If you look at the report you also see two other risks that we see out there which is (i) the shadow banking, banking sector, and credit growth, and (ii) the local government financing developments, which have begun to be changed. I think we have seen in the last few months over the year an important change in the atmosphere. That's why we see the rates of growth of bank credit come down.
We have seen the investment rates in the local governments change somewhat. But they are still too high. Therefore, there is a continued need to work on that. The authorities are very clear on that.
But again, this is not a near-term risk, maybe for the next six months, as you have said.
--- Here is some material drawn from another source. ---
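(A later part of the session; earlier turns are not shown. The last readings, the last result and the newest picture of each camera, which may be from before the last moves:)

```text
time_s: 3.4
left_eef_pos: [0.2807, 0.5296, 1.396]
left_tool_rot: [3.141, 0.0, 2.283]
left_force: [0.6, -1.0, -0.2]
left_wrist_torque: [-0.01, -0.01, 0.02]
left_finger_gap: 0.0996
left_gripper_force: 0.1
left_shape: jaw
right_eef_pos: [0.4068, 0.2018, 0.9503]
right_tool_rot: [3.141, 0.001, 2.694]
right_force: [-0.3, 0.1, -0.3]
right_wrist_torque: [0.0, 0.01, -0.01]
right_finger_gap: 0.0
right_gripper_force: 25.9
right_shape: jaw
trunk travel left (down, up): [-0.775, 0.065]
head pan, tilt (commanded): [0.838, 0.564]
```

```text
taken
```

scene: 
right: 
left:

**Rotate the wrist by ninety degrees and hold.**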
This is much more a risk that if these things are not addressed in the medium-term they will come to create difficulties. But as I said, we are confident that the 3rd plenum blueprint and the government are working to address that.
MR. MA: Thank you very much. Let me remind you that today's conference call is embargoed until 9:00 p.m. Washington Time which is 9:00 a.m. Beijing Time. The Staff Report and other documents are placed under embargo also until 9:00 p.m. today Washington Time and then 9:00 a.m. Beijing Time. Thank you very much for joining the call.